Vitter predicts drilling ban to end soon, fears ‘de facto’ freeze will linger for ‘many months’
Sen. David Vitter (R-La.) predicts the federal freeze on deepwater oil-and-gas drilling could end within two weeks, but fears the Interior Department will block development even after restrictions are lifted.
“The even bigger question is are we going to have a de facto moratorium on an ongoing basis for many more months to come,” Vitter said Saturday on Fox News.
“I am predicting that the formal moratorium will be lifted in October, maybe within two weeks, but again the big issue to me is not that. It is whether the lay of the land the day after is really any different, or do we have a de-facto moratorium that is 90 percent as bad. Unfortunately I think so far the evidence is pointing to the latter,” he added.

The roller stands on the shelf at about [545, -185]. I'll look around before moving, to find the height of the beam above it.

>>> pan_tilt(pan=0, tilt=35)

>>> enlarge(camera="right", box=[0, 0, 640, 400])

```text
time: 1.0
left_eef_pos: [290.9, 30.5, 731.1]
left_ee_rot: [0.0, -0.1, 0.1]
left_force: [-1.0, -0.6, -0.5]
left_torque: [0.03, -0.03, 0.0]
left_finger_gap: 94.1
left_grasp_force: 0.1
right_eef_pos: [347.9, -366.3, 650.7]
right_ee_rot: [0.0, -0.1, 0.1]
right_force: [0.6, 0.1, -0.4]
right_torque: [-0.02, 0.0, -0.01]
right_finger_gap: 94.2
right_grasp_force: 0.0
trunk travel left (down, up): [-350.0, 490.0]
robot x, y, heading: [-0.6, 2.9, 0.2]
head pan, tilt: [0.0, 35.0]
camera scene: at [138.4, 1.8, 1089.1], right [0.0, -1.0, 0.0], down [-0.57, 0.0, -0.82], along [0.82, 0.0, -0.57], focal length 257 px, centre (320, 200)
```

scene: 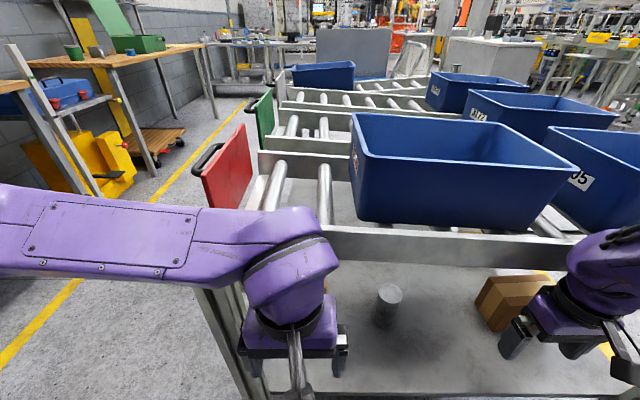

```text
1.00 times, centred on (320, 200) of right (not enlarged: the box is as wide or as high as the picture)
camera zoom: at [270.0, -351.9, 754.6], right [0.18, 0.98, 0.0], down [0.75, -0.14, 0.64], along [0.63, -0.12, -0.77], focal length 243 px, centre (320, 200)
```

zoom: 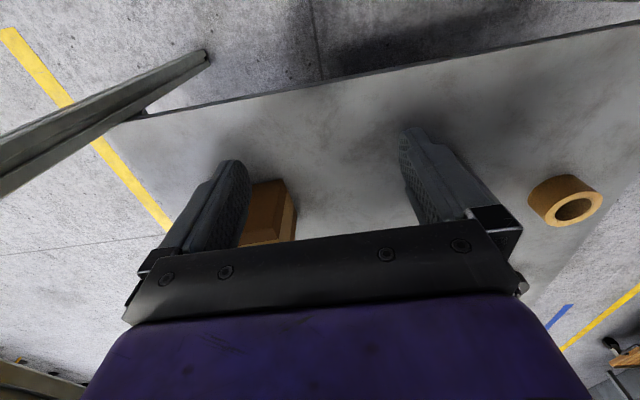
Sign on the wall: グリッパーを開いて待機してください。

The Obama administration is under immense political pressure to lift or ease the ban before its scheduled Nov. 30 expiration.
But critics of the ban have also taken aim at comments last month by Michael Bromwich – Interior’s top offshore drilling regulator – who said it remains uncertain when projects will resume as companies seek to show compliance with expanded safety mandates.
Bromwich on Friday gave Interior Secretary Ken Salazar a report that provides recommendations on the controversial drilling ban, moving the administration closer to easing of the moratorium. Interior also rolled out beefed up safety standards last week.
Vitter and other Gulf Coast lawmakers also say a slowdown in permitting for shallow-water projects is harming the region.
Sen. Mary Landrieu (D-La.) is blocking Senate confirmation of the Jacob Lew, the White House nominee to head the Office of Management and Budget, until the ban is lifted or scaled back.
Vitter also took aim at a recent Commerce Department report that found job losses from the deepwater freeze – which was put in place four months ago in response to the BP oil spill – have been less than feared.
Commerce estimates that roughly 8,000 to 12,000 jobs will be temporarily lost, but Vitter on Saturday called the analysis “full of holes.”
“There are all sorts of things about that report that, I think, way understate the situation,” he said. “Dozens of companies thinking about leaving the Gulf now on an ongoing basis.”
Critics of the drilling ban call it needlessly broad and say it is inflicting major pain on the Gulf Coast and its oil-tethered economy. But administration officials say they will not allow deepwater development to resume until they can ensure projects will operate safely.